Data:
* * *
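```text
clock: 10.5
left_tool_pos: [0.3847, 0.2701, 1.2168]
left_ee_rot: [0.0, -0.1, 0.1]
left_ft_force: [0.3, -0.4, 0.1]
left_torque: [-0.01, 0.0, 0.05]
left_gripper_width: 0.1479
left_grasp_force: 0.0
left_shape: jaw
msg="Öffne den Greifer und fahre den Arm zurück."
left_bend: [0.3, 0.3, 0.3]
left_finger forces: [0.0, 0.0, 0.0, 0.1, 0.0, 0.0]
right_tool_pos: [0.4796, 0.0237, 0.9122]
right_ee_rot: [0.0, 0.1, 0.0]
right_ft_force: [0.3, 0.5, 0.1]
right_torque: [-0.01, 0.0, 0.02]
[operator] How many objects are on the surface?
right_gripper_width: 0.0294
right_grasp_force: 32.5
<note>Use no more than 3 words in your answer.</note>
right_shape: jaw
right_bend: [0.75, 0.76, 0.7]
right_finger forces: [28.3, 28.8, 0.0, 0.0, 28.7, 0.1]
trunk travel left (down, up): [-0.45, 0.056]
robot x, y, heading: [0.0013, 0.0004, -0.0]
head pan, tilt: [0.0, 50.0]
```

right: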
* * *
Task:
Identify which lines contain the word "forces" and copy each one.

Exercise response:
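left_finger forces: [0.0, 0.0, 0.0, 0.1, 0.0, 0.0]
right_finger forces: [28.3, 28.8, 0.0, 0.0, 28.7, 0.1]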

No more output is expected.